JPMorgan Chase has had a bad year. Not only has the bank just reported its first quarterly loss in more than a decade; it has also agreed to a tentative deal to pay US$4 billion to settle claims that it misled the US government-sponsored mortgage agencies Fannie Mae and Freddie Mac about the quality of billions of dollars of low-grade mortgages that it sold to them. Other big legal and regulatory costs loom. JPMorgan will bounce back, of course, but its travails have reopened the debate about what to do with banks that are “too big to fail.”
In the US, policymakers chose to include the Volcker rule (named after former US Federal Reserve chairman Paul Volcker) in the Dodd-Frank Act, thereby restricting proprietary trading by commercial banks rather than reviving some form of the Glass-Steagall Act’s division of investment and retail banks. However, US senators Elizabeth Warren and John McCain, a powerful duo, have returned to the fight. They argue that recent events have shown that JPMorgan is too big to be managed well, even by cheif executive Jamie Dimon, whose fiercest critics do not accuse him of incompetence.
Nonetheless, the Warren-McCain bill is unlikely to be enacted soon, if only because US President Barack Obama’s administration is preoccupied with keeping the government open and paying its bills, while bipartisan agreement on what day of the week it is, let alone on further financial reform, cannot be guaranteed. However, the question of what to do about huge, complex, and seemingly hard-to-control universal banks that benefit from implicit state support remains unresolved.
The “school solution,” agreed at the Financial Stability Board in Basel, Switzerland, is that global regulators should clearly identify systemically significant banks and impose tougher regulations on them, with more intensive supervision and higher capital ratios. That has been done.
Initially, 29 such banks were designated, together with a few insurers — none of which like the company that they are obliged to keep. There is a procedure for promotion and relegation, like in national football leagues, so the number fluctuates periodically. Banks on the list must keep higher reserves, and maintain more liquidity, reflecting their status as systemically important institutions. They must also prepare what are colloquially known as “living wills,” which explain how they would be wound down in a crisis — ideally without taxpayer support.

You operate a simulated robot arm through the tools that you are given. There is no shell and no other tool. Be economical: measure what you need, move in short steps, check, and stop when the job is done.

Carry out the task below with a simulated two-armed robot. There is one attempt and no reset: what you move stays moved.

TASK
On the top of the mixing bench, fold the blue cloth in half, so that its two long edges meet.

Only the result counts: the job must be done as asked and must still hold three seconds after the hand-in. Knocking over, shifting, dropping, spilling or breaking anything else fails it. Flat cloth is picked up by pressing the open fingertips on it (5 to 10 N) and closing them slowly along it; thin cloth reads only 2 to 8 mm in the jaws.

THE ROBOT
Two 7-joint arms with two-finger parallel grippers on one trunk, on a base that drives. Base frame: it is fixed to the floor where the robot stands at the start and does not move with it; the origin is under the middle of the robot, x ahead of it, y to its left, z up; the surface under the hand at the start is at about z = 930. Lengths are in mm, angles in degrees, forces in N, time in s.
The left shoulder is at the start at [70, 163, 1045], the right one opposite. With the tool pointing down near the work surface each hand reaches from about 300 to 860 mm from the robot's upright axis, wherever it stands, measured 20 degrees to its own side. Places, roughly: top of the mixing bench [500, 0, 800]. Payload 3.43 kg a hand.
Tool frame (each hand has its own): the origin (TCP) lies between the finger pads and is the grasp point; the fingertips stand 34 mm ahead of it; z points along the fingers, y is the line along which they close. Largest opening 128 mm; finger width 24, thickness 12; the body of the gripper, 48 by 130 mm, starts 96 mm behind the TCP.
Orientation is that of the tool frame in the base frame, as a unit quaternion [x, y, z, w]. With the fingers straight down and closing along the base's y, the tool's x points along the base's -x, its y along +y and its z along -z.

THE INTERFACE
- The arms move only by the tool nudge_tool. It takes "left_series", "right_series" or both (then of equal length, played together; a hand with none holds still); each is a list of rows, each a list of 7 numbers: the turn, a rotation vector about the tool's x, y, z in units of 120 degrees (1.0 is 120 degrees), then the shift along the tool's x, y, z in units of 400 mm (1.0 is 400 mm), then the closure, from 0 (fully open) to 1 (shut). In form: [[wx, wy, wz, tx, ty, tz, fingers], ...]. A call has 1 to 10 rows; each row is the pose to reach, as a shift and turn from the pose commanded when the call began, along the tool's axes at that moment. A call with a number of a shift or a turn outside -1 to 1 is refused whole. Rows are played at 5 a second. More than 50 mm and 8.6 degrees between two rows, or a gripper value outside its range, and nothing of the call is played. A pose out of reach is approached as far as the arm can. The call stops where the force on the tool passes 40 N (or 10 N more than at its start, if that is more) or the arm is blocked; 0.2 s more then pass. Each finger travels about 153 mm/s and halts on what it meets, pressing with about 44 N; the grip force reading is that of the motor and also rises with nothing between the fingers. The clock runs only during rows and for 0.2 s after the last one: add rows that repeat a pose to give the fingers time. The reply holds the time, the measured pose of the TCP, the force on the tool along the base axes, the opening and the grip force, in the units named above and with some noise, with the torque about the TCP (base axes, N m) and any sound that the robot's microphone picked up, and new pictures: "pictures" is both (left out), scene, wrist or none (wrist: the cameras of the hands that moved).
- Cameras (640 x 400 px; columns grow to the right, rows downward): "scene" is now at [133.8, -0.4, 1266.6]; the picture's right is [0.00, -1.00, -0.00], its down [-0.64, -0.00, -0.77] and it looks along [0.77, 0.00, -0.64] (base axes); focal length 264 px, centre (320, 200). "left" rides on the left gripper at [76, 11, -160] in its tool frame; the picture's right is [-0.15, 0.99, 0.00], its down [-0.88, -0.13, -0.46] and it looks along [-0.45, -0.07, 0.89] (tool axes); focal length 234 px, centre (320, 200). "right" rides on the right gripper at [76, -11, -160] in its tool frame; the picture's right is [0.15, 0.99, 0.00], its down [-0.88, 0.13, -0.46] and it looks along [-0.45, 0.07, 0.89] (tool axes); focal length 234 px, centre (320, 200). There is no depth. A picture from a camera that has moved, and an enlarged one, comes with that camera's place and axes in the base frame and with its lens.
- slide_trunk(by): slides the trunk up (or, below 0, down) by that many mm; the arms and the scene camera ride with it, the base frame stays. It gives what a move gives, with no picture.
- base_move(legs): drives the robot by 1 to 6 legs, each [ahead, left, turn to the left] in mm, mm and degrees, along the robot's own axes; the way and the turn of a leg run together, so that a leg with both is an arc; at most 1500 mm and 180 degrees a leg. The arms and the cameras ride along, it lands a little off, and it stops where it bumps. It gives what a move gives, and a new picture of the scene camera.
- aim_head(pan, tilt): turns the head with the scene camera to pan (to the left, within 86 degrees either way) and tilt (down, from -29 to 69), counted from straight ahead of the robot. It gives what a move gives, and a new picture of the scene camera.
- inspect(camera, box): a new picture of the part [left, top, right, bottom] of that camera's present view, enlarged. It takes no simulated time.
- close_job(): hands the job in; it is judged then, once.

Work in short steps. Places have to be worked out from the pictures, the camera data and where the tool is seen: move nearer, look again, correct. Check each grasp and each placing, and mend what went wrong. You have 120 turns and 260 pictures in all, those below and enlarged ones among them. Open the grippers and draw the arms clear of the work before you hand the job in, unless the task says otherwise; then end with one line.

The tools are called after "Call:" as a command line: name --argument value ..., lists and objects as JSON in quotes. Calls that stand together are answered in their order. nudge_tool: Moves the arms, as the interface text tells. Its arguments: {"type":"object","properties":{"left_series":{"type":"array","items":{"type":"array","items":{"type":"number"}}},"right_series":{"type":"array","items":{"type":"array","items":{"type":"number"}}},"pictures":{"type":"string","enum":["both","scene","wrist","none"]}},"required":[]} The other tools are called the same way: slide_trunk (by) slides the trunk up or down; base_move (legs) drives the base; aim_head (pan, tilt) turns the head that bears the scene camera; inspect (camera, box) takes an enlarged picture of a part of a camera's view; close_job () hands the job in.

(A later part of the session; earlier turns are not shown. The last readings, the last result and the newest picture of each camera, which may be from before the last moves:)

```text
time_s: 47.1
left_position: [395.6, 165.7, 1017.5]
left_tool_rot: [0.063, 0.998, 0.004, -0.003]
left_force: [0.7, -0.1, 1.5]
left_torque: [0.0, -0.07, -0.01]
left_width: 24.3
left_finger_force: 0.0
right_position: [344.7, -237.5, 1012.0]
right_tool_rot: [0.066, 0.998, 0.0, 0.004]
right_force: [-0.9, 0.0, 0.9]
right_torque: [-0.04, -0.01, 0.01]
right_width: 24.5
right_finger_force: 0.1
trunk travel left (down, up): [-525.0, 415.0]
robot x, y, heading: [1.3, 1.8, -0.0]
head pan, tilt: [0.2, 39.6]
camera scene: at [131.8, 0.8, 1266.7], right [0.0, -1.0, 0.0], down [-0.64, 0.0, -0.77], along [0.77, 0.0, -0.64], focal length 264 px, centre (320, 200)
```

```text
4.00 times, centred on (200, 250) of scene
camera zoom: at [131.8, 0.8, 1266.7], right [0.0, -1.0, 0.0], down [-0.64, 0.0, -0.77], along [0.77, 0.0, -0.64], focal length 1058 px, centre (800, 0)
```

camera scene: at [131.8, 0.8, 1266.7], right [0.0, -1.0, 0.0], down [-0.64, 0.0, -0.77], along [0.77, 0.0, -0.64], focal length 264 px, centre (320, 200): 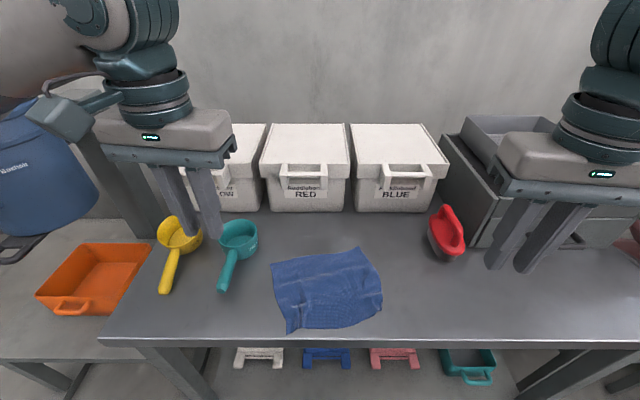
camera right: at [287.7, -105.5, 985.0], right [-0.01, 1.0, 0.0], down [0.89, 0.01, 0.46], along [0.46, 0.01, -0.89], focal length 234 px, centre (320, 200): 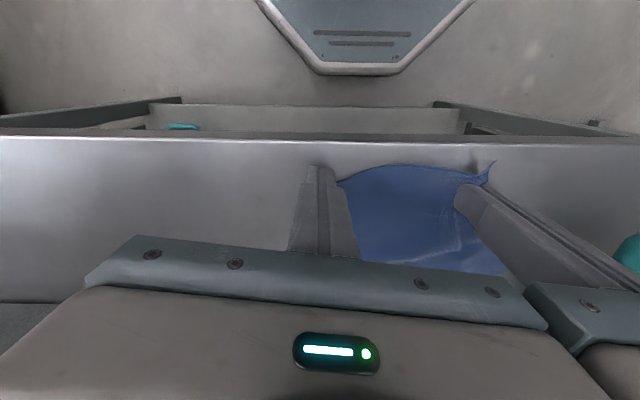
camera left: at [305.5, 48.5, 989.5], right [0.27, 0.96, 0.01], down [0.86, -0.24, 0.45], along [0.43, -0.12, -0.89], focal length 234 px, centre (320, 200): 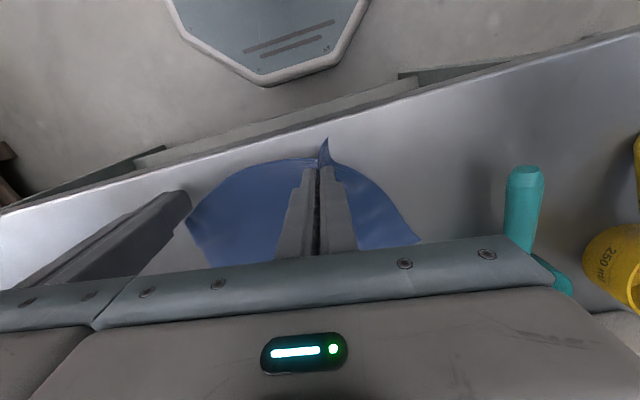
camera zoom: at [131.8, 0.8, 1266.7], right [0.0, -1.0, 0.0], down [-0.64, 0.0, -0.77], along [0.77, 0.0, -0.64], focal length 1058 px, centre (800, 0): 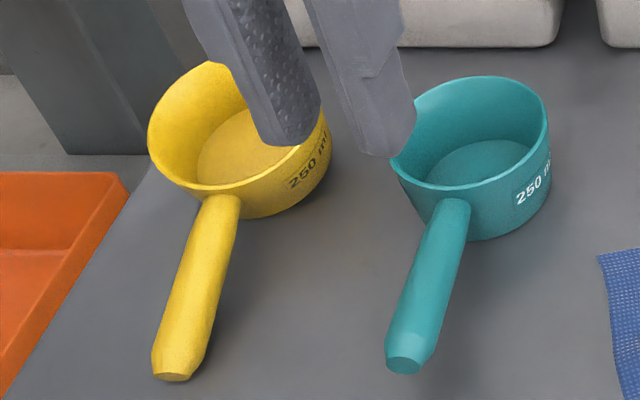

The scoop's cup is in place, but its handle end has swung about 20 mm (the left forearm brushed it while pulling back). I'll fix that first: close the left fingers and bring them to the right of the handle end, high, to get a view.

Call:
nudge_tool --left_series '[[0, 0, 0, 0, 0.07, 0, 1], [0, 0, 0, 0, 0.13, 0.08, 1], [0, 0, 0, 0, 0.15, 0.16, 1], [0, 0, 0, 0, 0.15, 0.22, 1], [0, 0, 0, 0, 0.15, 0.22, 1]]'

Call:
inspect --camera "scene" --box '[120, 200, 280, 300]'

While all major countries are signed up to this approach, many of them think that more is needed. The US now has its Volcker rule (though disputes between banks and regulators about just how to define it continue). Elsewhere, more intrusive rules are being implemented, or are under consideration.

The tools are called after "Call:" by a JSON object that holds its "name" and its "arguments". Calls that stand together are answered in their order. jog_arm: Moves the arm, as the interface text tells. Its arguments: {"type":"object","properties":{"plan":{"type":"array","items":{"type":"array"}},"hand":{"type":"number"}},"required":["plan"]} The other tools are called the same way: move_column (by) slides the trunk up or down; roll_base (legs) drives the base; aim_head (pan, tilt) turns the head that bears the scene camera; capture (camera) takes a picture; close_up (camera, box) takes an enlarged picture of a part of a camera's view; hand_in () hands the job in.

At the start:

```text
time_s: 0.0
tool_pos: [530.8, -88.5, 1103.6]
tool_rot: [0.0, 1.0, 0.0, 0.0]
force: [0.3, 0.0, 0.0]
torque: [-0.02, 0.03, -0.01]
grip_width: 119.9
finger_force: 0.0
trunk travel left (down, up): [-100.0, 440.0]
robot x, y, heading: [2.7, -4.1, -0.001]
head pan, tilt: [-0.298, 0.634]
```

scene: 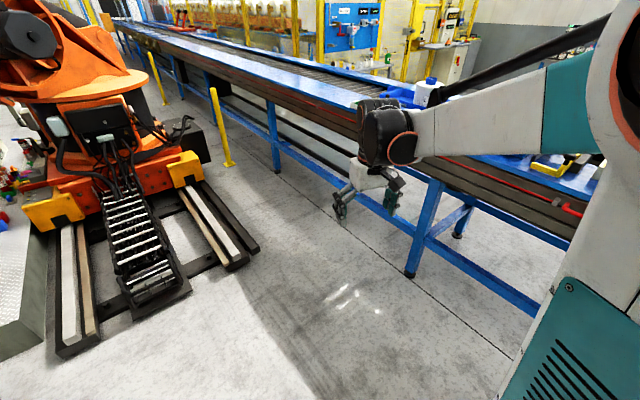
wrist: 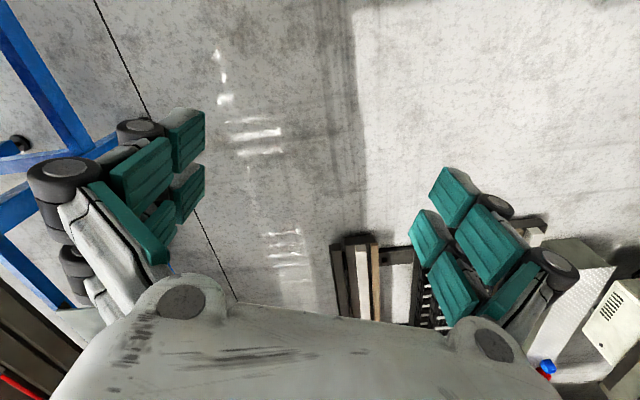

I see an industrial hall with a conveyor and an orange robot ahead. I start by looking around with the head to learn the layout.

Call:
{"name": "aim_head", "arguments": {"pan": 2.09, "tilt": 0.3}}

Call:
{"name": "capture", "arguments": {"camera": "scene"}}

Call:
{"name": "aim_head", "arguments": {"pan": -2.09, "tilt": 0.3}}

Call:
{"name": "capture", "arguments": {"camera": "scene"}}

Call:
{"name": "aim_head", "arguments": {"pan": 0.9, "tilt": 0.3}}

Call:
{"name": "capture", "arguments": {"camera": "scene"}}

In the UK, the government created the Vickers Commission, named after its chair economist John Vickers, to recommend a solution. Its members proposed that universal banks be obliged to set up ring-fenced retail-banking subsidiaries with a much higher share of equity capital. Only the retail subsidiaries would be permitted to rely on the central bank for lender-of-last-resort support.
A version of the Vickers Commission’s recommendations, which is somewhat more flexible than its members proposed, is in a banking bill currently before parliament. A number of MPs want to impose tighter restrictions, and it is difficult to find anyone who will speak up for the banks, so some form of the bill is likely to pass, and big British banks will have to divide their operations and their capital.